Absorvendo os riscos para se destacar
Jamie reconhece que há uma pressão crescente sobre os produtores para se tornarem mais inovadores como forma de se destacar. Mas ele acredita que os torrefadores também estão se tornando mais conscientes de quanto trabalho estão exigindo dos produtores. “A agitação sobre ter novas variedades a cada dois anos – fortemente impulsionada por torrefadores – parece ter sido substituída por uma ênfase maior nos métodos de processamento, que para o produtor é muito mais fácil de lidar”, diz ele.
Jamie explica que a Nordic Approach segue certos procedimentos para garantir que os produtores possam realizar esses métodos de processamento de forma sustentável. Isso começa trabalhando em estreita colaboração com os produtores para entender suas motivações, habilidades e capacidades específicas, bem como os equipamentos e recursos aos quais já têm acesso.
Em seguida, Jamie acrescenta que a Nordic Approach ajuda os produtores a garantir que os métodos de processamento experimental sejam controlados. No entanto, ele enfatiza que é importante também comunicar claramente que nem sempre é garantido que eles possam replicar os resultados. A pré-contratação e o pré-financiamento de cafés também podem ajudar a garantir que os produtores não suportem o peso do risco financeiro.
Ainda, tentar novos métodos de processamento significa que os produtores devem ter uma compreensão profunda das diferentes necessidades do mercado, bem como a disposição e a capacidade de experimentar diferentes variáveis.
José, por sua vez, diz que escalar novos métodos de processamento experimental pode ser um risco enorme, mas os resultados às vezes valem a pena. “É preciso tentar coisas diferentes para obter resultados diferentes”, diz ele. “Pode ser difícil, mas se você considerar a responsabilidade de todas as partes interessadas da cadeia de suprimentos, poderá reduzir o risco.”
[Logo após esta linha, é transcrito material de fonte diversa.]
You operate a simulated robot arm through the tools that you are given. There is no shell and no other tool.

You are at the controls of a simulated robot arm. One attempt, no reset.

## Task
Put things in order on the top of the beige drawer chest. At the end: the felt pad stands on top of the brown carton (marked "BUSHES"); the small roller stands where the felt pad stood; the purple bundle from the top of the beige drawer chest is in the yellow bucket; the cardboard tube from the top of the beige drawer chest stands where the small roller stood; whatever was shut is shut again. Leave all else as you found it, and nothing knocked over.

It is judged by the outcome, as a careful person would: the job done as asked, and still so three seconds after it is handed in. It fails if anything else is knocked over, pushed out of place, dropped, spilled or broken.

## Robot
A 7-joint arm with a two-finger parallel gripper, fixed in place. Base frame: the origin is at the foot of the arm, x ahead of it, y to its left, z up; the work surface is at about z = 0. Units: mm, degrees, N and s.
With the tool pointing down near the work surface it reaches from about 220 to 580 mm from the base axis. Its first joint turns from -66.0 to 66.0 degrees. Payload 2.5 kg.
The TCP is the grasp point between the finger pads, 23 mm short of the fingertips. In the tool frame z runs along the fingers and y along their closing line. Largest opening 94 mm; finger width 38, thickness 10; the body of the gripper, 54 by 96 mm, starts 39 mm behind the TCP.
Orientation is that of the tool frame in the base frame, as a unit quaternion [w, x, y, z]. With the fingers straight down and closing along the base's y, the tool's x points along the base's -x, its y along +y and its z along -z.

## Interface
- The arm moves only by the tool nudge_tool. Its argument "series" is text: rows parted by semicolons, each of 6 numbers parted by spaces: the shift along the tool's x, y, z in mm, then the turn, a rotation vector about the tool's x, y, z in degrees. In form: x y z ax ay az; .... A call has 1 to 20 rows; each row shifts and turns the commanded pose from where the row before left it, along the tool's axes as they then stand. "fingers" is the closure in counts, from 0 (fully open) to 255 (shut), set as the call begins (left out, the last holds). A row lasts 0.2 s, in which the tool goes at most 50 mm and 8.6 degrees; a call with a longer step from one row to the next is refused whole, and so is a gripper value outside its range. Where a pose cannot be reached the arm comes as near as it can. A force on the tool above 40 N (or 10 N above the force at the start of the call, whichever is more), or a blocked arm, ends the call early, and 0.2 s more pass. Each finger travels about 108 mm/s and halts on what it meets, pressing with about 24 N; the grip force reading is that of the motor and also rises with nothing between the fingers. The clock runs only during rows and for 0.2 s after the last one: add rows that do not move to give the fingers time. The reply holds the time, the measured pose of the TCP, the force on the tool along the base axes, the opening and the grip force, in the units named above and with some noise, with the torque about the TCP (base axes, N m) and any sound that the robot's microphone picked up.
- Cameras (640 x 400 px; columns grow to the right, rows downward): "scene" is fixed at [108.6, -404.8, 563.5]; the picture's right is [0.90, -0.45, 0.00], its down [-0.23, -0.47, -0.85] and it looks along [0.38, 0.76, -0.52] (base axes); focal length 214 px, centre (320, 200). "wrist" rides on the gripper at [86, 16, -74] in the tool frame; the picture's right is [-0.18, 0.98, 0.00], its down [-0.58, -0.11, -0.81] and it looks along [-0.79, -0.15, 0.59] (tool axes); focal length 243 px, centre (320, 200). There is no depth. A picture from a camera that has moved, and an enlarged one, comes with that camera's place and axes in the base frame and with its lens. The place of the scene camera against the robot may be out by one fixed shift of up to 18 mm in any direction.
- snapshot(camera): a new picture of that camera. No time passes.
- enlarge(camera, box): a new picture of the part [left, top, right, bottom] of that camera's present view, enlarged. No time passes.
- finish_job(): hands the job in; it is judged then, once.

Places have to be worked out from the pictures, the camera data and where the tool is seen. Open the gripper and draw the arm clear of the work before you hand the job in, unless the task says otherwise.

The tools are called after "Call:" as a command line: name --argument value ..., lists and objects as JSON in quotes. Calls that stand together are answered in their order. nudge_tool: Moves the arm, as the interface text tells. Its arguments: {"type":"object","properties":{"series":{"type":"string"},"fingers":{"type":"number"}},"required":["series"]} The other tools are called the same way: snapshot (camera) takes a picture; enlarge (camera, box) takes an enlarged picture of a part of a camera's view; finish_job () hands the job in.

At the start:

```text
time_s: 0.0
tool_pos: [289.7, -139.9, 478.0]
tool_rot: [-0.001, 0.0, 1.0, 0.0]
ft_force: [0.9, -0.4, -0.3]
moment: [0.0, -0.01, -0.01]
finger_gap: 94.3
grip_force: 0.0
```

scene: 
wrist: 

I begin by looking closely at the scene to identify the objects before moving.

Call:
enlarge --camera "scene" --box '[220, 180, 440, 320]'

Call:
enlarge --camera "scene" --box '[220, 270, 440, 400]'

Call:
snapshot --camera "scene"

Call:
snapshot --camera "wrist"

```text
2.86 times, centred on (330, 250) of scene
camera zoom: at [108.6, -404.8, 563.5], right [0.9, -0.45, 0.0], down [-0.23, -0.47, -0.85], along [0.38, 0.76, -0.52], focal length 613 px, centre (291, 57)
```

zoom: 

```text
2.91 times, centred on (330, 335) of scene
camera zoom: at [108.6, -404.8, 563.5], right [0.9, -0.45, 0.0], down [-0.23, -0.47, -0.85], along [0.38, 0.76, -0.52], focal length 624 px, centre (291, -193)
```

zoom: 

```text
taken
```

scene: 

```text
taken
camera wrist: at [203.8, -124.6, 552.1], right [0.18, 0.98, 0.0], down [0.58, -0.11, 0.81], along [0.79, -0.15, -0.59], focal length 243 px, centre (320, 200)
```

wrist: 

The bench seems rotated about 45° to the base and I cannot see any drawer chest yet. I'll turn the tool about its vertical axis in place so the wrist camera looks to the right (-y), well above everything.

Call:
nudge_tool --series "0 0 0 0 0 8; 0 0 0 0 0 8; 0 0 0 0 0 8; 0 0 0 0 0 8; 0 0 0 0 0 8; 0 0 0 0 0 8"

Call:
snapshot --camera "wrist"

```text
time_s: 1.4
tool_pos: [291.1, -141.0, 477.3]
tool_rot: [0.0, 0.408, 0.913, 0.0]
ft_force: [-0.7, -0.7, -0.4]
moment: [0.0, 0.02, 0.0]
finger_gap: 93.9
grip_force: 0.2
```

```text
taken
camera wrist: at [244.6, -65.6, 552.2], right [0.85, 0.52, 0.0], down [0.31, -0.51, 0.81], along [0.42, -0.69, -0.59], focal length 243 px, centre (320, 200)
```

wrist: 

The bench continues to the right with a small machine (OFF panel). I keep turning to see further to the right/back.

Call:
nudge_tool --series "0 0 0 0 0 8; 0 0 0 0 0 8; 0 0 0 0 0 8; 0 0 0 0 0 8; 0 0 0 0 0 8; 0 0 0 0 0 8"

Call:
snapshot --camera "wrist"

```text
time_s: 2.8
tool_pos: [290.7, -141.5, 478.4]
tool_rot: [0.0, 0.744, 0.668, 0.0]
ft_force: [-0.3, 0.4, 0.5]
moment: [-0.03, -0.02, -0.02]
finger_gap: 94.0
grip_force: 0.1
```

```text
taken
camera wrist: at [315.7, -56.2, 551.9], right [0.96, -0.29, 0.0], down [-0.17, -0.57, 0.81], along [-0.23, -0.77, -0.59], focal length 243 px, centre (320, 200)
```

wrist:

Para se destacar, a qualidade é fundamental
Para qualquer negócio de café, se destacar entre os concorrentes é vital – e isso também inclui os produtores. No entanto, Jorge explica que os riscos financeiros dos agricultores aumentarão mais se não se concentrarem na qualidade em primeiro lugar.
“Não acho que os agricultores percam dinheiro se não diferenciarem seu café. Acho que eles perdem dinheiro se não se esforçarem e priorizarem a qualidade. Se você for capaz de produzir café que permaneça fresco por mais tempo e tenha notas de sabor desejáveis, é provável que as pessoas paguem mais por esse café”, diz.
É possível experimentar e inovar ainda mais?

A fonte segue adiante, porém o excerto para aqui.